#### [DATA EXTRACT]
********

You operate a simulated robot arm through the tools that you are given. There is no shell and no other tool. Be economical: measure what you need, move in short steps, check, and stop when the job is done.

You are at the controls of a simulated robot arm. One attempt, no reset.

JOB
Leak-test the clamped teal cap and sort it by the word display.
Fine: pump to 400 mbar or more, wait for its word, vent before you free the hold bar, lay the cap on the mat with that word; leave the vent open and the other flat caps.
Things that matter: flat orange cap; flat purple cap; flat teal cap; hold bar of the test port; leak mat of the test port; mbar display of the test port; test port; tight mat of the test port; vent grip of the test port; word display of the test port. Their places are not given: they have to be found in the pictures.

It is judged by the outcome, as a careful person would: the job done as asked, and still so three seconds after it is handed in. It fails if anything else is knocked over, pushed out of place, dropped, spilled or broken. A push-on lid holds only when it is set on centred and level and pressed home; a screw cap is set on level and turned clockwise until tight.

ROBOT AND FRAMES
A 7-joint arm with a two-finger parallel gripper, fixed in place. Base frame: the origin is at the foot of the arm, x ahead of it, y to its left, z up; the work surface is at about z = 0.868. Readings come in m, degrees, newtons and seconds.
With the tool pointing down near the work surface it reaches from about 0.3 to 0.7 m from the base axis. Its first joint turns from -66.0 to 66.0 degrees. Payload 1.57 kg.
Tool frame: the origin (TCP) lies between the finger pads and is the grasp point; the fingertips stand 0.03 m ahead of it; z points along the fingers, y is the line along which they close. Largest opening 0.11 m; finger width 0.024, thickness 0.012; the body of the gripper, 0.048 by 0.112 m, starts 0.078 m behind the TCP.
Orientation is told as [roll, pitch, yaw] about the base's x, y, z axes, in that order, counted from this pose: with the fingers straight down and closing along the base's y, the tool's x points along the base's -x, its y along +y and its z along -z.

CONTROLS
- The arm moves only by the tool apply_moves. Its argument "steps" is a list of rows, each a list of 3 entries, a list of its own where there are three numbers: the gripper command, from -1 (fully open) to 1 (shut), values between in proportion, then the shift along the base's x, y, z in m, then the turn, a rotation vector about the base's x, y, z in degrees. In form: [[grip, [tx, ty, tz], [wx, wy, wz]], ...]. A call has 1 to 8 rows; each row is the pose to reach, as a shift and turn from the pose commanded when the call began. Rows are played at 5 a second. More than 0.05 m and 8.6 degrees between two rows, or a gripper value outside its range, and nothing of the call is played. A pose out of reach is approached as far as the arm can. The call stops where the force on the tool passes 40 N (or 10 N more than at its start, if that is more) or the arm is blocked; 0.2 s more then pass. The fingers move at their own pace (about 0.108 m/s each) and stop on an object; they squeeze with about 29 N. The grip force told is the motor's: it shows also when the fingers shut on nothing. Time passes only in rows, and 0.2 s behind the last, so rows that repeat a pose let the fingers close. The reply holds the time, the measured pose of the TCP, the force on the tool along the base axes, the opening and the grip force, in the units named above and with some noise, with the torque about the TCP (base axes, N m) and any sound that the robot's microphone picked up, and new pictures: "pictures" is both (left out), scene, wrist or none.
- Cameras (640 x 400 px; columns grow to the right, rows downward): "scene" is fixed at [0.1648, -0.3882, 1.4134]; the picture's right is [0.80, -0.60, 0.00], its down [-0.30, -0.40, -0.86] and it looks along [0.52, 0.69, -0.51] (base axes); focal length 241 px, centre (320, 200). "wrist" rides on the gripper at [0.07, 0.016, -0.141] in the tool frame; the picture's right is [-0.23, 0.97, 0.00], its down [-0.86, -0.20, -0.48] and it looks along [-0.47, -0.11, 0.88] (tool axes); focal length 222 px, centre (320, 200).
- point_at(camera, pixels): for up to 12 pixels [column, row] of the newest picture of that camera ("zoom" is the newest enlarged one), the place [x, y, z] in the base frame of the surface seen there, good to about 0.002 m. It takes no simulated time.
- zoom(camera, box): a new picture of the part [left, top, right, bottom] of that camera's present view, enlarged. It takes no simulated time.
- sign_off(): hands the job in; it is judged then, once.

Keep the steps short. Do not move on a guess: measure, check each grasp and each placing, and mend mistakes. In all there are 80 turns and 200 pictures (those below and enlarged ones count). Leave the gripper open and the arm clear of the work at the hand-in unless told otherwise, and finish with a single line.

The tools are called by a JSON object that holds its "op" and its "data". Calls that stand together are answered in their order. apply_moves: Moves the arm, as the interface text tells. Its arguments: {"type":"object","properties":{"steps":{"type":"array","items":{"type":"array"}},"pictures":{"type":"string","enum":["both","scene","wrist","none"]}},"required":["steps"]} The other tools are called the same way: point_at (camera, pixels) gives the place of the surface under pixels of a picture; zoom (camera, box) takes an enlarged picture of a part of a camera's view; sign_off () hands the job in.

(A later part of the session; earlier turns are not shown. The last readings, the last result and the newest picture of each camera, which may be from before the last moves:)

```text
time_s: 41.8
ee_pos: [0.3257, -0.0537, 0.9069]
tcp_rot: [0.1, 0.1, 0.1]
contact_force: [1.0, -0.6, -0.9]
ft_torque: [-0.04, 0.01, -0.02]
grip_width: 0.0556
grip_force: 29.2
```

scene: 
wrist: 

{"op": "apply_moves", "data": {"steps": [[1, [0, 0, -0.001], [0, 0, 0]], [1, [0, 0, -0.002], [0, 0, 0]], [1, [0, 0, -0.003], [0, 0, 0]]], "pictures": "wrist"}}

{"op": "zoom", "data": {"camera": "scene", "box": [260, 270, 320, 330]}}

********

#### [GIVEN EXERCISE]
Check every line of the data above for the string "teal", and copy those that have it.

#### [SOLUTION FOR THIS TASK]
Leak-test the clamped teal cap and sort it by the word display.
Things that matter: flat orange cap; flat purple cap; flat teal cap; hold bar of the test port; leak mat of the test port; mbar display of the test port; test port; tight mat of the test port; vent grip of the test port; word display of the test port. Their places are not given: they have to be found in the pictures.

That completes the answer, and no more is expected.